DIRECTIONS =>
Your answer is an exact quotation from the passage to read: it starts at "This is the" and ends at "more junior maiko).".

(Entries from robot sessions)
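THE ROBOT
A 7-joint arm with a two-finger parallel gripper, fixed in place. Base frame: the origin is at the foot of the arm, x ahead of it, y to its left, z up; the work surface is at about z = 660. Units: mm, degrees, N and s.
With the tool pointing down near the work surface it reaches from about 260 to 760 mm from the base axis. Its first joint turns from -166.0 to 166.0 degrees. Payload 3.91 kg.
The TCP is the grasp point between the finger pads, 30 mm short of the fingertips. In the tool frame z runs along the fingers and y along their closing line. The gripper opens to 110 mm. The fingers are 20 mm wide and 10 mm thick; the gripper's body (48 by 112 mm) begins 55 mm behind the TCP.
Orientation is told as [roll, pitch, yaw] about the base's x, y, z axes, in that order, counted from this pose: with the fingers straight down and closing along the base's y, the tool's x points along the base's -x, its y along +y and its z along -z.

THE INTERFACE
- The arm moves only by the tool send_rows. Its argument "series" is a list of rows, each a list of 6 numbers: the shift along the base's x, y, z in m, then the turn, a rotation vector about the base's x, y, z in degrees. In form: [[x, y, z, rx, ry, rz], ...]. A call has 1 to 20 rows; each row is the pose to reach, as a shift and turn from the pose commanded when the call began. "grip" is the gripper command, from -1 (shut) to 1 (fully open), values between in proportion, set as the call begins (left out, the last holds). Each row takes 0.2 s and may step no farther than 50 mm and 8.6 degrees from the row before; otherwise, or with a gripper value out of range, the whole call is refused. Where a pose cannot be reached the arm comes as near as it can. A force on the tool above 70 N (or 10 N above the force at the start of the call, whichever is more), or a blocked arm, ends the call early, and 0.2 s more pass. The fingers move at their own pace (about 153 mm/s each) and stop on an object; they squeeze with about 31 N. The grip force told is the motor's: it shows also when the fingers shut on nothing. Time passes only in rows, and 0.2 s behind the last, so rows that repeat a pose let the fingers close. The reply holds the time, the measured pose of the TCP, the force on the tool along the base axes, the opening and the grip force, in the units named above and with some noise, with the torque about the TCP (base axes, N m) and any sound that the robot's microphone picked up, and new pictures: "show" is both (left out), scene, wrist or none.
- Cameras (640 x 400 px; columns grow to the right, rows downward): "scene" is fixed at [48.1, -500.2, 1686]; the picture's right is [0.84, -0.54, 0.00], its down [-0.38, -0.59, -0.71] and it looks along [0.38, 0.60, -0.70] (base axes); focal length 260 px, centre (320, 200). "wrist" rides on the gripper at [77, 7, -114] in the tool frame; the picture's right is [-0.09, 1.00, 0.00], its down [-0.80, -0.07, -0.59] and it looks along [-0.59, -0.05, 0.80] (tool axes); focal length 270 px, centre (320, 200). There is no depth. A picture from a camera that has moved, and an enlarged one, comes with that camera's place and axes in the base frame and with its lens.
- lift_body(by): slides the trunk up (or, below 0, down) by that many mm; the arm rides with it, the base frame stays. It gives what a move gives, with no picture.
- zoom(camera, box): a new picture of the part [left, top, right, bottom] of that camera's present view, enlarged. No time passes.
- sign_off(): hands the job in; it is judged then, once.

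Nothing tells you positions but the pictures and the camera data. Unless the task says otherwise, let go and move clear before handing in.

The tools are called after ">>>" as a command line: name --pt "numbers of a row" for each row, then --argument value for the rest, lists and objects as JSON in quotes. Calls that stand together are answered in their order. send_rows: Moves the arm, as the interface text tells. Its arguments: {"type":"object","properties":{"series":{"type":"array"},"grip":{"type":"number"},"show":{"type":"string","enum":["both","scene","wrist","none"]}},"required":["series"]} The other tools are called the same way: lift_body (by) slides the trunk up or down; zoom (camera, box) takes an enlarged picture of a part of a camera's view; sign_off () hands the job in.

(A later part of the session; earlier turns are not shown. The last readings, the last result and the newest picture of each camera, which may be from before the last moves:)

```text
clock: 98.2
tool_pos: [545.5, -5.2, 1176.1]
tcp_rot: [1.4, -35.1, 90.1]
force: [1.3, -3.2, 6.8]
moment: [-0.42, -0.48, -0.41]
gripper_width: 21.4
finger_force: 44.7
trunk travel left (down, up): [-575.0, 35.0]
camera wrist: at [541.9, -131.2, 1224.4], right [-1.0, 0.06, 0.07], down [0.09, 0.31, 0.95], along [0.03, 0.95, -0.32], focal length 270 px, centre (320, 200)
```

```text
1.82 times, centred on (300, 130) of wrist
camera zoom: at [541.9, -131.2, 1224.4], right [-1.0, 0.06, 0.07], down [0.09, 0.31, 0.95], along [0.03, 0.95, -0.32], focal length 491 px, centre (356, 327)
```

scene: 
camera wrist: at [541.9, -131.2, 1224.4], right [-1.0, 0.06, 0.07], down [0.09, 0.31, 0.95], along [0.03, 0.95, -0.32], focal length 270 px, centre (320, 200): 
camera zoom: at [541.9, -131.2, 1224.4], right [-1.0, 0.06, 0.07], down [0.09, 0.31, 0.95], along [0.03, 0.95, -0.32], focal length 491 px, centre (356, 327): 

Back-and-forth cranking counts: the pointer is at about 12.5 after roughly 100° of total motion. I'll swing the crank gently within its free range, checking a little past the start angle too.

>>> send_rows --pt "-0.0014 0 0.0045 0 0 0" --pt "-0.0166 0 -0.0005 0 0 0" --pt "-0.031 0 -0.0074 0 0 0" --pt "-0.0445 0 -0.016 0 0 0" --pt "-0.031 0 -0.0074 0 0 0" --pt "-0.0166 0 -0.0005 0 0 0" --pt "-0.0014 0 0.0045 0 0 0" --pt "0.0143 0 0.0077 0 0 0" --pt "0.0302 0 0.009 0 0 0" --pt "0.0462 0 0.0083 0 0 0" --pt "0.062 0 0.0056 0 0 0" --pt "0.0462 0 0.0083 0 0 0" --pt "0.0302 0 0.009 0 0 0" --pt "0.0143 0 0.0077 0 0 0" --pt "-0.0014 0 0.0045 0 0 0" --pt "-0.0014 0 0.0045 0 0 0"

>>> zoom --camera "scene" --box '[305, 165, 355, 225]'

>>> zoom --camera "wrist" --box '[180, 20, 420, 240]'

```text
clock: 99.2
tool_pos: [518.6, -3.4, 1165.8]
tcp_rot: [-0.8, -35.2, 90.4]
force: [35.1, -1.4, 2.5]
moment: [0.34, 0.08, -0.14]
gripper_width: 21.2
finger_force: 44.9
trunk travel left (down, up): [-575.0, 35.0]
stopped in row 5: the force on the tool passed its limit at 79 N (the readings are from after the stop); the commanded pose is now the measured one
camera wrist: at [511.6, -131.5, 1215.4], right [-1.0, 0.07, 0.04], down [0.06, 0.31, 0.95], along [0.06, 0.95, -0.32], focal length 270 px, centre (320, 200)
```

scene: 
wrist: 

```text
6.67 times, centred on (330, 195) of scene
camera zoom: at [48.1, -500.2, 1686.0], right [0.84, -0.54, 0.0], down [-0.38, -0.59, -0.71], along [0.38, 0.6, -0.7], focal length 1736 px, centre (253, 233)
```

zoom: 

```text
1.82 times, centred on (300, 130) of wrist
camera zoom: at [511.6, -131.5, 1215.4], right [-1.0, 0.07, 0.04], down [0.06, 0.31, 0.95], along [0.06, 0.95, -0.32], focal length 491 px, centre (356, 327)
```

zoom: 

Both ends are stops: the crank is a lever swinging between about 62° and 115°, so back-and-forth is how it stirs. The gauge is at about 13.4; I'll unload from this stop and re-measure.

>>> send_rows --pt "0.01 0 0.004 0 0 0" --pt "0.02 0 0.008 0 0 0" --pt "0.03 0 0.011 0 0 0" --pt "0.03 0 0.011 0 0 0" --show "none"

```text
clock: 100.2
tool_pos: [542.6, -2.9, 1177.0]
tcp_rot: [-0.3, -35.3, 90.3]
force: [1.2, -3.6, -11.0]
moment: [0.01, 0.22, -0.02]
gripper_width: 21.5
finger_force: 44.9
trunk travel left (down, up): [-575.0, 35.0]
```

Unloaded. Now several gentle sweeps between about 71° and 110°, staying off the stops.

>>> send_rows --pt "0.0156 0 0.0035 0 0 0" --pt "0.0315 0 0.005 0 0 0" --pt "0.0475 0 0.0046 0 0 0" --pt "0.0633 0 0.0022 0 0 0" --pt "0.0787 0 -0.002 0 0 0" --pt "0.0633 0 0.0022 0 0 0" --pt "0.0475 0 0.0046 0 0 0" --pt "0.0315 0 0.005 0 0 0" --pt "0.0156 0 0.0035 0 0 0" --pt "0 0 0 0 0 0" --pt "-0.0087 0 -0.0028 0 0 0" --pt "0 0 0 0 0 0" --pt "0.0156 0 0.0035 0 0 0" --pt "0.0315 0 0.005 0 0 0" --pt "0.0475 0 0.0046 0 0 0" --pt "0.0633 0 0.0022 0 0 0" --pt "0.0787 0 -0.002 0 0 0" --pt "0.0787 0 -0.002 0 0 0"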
---
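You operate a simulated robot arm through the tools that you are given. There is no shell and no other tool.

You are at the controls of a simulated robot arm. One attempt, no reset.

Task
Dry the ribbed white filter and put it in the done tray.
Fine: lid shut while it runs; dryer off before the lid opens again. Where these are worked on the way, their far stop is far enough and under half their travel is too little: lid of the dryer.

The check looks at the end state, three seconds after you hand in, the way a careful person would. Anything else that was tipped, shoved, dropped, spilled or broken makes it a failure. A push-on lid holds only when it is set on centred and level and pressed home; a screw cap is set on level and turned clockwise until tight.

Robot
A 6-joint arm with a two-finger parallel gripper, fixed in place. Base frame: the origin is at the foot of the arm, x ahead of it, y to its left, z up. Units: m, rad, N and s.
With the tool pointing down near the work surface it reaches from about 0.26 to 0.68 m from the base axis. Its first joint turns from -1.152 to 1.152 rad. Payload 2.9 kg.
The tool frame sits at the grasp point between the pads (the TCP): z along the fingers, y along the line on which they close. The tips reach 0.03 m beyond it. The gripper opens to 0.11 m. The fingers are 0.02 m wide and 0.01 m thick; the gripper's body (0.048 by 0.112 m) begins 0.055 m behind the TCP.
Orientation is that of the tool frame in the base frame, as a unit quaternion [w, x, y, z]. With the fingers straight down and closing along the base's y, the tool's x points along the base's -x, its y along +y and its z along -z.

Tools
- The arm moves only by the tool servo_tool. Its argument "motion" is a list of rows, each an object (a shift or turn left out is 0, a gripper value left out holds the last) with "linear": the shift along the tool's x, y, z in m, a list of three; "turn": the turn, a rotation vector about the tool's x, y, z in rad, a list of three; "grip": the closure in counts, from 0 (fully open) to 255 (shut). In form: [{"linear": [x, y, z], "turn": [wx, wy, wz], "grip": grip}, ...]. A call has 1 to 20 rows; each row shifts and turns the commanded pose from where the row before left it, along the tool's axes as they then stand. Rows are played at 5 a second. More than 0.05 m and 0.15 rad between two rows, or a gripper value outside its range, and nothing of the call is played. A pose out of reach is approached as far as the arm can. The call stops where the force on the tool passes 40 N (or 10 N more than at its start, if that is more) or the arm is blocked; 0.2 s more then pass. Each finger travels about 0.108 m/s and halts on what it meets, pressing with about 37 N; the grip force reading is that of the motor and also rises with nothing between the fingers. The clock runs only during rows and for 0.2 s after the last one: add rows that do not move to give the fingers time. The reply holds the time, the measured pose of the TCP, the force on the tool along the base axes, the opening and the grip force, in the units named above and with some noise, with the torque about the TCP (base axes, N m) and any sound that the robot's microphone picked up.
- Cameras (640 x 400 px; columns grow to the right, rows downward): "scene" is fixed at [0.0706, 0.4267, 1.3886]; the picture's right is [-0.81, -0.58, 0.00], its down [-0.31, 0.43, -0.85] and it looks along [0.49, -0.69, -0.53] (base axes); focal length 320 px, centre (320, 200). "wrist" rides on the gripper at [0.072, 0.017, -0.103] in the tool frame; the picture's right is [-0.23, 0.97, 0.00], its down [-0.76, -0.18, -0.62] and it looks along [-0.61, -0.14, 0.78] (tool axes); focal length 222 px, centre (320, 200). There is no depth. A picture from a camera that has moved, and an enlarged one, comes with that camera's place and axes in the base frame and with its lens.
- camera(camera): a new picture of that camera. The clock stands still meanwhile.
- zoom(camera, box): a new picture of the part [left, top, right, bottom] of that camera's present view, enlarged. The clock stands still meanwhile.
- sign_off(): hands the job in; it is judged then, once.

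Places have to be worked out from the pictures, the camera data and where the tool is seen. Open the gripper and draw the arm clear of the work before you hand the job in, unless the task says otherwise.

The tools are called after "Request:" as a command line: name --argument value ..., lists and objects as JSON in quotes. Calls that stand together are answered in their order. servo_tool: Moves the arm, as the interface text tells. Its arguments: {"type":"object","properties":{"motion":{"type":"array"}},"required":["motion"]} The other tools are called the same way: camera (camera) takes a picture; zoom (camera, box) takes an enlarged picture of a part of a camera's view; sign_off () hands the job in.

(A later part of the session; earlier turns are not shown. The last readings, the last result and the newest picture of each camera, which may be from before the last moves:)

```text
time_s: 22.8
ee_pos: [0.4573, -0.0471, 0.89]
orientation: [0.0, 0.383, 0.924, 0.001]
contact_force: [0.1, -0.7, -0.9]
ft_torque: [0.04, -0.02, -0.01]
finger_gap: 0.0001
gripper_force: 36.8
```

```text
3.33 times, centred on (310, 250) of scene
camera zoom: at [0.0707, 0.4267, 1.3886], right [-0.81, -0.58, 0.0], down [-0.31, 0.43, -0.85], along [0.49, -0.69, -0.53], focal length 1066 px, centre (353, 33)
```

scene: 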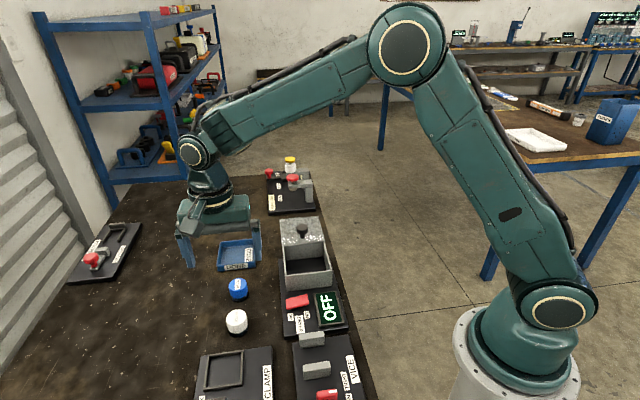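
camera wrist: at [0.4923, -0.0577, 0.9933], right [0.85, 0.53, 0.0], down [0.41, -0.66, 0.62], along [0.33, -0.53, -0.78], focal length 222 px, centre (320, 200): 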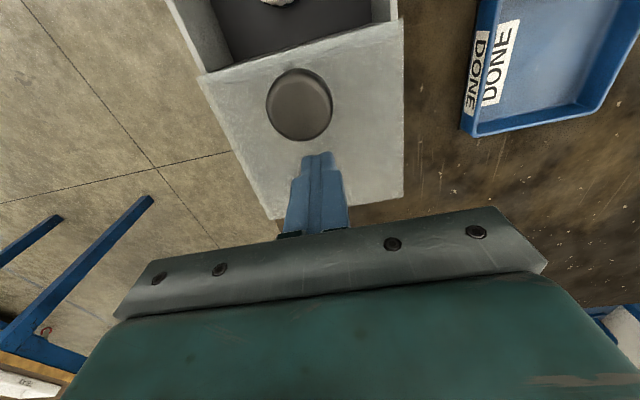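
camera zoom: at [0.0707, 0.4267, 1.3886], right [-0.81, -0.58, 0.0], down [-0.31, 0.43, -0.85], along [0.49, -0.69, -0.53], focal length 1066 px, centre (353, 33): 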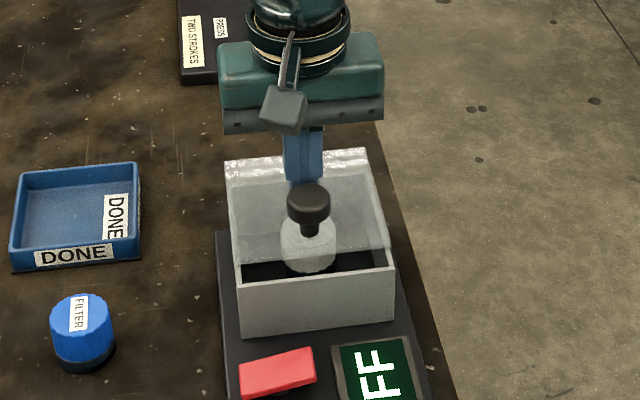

PASSAGE TO READ =>
This is the first year that Quiltfest, the annual quilting exhibition at the Royal International Pavilion, Llangollen, has had a themed competition http://www.quiltfest.org.uk/ . The exhibition is in it's seventh year and displays quilts in an art gallery, rather differently from most quilt shows. (Double left click any photos to see them in more detail).
Here's what I wrote for my entry -
Overlapping one block with another produced an interesting pattern, as the triangle square pairs from one block can become part of another. They also looked like butterfly wings in my sketch, so I decided to go for Japanese prints, with a panel of Kyoto’s Kinkakuji (Golden Pavilion) that I was given as a present. “Onēsan” (oh – nee – san) is the name given to an elder geisha or older maiko by her apprentice (a more junior maiko).
Val Shields gave me a kinkakuji panel as an "omiyage" present from her trip to Quilts in the Garden exhibition at Trentham last year, and I wanted to use it in my Sister's Choice hanging. Naturally, I couldn't find where I'd stashed that fat quarter, so I had to buy it again... I compensated for that by managing to make the rest of the quilt largely from my scrap box, using a scrap strip from the "geisha & waterfall" panels I sold last year for the sakura cherry blossom squares and dark green squares, plus those with the golden moon segments.

WRITTEN RESPONSE =>
This is the first year that Quiltfest, the annual quilting exhibition at the Royal International Pavilion, Llangollen, has had a themed competition http://www.quiltfest.org.uk/ . The exhibition is in it's seventh year and displays quilts in an art gallery, rather differently from most quilt shows. (Double left click any photos to see them in more detail).
Here's what I wrote for my entry -
Overlapping one block with another produced an interesting pattern, as the triangle square pairs from one block can become part of another. They also looked like butterfly wings in my sketch, so I decided to go for Japanese prints, with a panel of Kyoto’s Kinkakuji (Golden Pavilion) that I was given as a present. “Onēsan” (oh – nee – san) is the name given to an elder geisha or older maiko by her apprentice (a more junior maiko).